Bruce Rauner moved to Florida

The ex-governor donated $36.8 million to the Illinois Republican Party between 2014 and 2018. Then he lost the governorship, left the state, and stopped writing checks. Ken Griffin, the conservative movement’s new sugar daddy, realized that funding Republican candidates here is futile and spent his money to defeat the Fair Tax, rather than to build the party.

Trump has divided the party

U.S. representative Adam Kinzinger, a Republican from Channahon, voted to impeach the former president for inciting the storming of the U.S. Capitol, then started the Country First PAC to “reject the politics of fear and all who practice it.” That’s a popular stance in Kinzinger’s exurban district, but the farther south you travel, the more popular Trump remains. Both southern Illinois representatives, Mary Miller and Mike Bost, voted against certifying Joe Biden’s Electoral College win. Bailey, the ultraconservative candidate for governor, called Kinzinger a Democrat and suggested he resign. Says John Jackson of the Paul Simon Public Policy Institute at Southern Illinois University: “Kinzinger has statewide ambitions, but strikes me as a much stronger general election candidate than a candidate in the Republican primary” — which is dominated by pro-Trump voters. That’s a conundrum for the entire party. “The kinds of Republicans that always won in Illinois — Jim Edgar, George Ryan, Mark Kirk — were not Trump people,” Jackson says.

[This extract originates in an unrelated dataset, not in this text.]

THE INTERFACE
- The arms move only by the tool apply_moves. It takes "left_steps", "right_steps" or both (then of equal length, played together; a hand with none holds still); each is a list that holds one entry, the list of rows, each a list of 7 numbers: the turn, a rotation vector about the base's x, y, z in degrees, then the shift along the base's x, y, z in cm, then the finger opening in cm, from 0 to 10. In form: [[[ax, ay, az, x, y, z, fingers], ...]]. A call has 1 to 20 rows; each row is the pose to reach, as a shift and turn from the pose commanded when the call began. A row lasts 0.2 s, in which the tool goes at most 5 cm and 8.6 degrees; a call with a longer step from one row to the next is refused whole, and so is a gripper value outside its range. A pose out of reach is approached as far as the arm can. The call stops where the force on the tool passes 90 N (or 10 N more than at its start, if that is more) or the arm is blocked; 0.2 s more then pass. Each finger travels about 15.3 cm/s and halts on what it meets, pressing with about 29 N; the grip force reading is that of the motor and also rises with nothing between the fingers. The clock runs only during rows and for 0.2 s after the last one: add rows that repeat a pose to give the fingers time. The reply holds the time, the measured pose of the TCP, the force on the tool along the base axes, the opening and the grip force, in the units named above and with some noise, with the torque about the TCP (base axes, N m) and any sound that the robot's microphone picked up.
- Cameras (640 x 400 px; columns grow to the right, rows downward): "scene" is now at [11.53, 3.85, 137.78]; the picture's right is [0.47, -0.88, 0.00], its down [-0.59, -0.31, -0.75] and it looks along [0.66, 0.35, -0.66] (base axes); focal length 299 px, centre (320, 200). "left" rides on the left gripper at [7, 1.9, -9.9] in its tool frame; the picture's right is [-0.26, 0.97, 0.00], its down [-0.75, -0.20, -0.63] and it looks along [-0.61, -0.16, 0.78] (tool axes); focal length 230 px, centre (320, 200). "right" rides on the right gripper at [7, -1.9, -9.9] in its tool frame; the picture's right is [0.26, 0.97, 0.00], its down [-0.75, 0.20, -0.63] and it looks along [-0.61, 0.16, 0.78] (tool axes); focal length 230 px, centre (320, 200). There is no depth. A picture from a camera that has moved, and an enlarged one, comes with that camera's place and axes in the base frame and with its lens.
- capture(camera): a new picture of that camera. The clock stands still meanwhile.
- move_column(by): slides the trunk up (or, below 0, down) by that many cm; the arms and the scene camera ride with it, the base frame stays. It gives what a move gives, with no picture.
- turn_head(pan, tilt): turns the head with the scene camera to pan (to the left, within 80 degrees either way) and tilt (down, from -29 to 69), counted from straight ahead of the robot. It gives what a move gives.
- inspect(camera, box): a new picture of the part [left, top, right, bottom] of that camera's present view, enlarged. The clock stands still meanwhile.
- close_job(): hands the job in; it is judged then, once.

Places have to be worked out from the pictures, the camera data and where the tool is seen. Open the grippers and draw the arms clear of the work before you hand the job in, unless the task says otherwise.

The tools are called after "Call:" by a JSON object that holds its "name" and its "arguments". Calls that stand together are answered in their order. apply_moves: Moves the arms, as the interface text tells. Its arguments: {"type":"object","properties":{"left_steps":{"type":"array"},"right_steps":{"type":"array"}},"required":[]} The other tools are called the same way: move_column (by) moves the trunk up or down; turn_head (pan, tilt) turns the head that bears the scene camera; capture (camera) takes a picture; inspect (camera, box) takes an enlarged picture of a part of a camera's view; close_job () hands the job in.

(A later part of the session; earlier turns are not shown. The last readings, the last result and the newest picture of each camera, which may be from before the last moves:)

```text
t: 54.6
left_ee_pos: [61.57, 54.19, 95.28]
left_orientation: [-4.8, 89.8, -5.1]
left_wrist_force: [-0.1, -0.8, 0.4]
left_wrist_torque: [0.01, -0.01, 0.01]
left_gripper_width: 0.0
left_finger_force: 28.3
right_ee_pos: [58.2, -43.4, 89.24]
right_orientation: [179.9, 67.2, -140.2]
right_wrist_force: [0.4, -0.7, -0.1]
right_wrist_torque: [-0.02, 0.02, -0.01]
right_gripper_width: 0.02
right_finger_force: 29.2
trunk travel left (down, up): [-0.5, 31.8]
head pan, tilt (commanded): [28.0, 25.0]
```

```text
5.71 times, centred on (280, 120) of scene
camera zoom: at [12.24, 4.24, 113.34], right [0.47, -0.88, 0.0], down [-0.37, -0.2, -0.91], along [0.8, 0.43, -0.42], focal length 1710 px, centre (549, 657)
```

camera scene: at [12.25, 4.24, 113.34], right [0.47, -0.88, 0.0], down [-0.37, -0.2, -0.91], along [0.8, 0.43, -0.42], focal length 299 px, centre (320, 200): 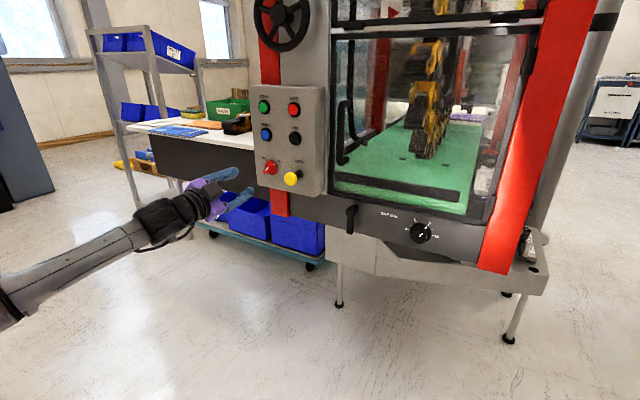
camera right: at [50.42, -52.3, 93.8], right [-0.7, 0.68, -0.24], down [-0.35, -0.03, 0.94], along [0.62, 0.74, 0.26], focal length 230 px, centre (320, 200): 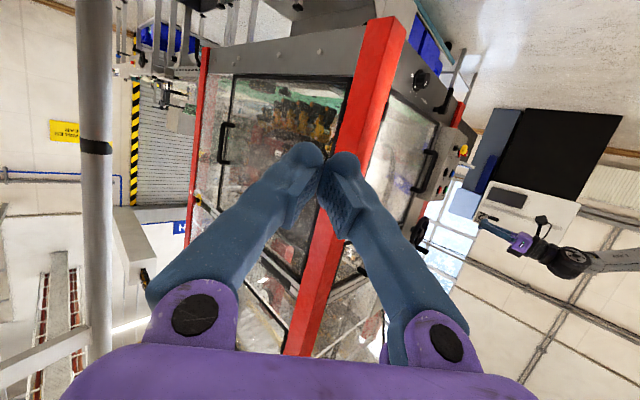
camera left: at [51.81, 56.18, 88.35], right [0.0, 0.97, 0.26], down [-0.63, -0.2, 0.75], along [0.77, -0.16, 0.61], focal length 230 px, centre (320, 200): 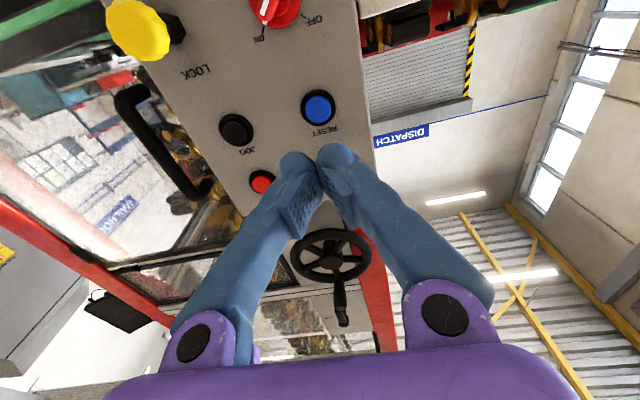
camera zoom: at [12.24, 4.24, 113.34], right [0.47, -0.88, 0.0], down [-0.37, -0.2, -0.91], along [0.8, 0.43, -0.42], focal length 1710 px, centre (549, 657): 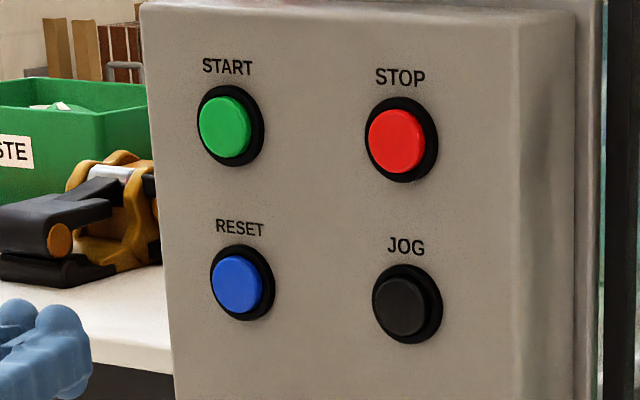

Republican national committeeman Richard Porter sees a glimmer for the party in the rejection of Pritzker’s Fair Tax. Republicans, he believes, can bond again with suburban voters on economic issues. “The game is won in the suburbs,” he says. “They slipped away from us in ’18 and ’20. Can they swing back in ’22? We need to connect with suburban voters where they are. They tend not to be cultural conservatives, but they believe in providing government at a reasonable price.” It’ll help too, he says, if Democrats “overplay their hand by promoting ultraliberal policies.”

In recent decades, Republicans have won statewide elections only when running against weak or unpopular Democrats: Peter Fitzgerald vs. scandal-plagued Carol Moseley Braun; Mark Kirk vs. Alexi Giannoulias, whose campaign was tainted by allegations against his family’s bank; and Bruce Rauner vs. Pat Quinn, who raised corporate and individual taxes during his single full term as governor. Now they have to hope Pritzker shoots himself in the foot so badly that not even his billions can bail him out. (In March, he preemptively dropped $35 million in his campaign coffers without even committing to a reelection bid.) That’s what it has come to for Illinois’s second party: Republicans don’t win elections here anymore; Democrats lose them.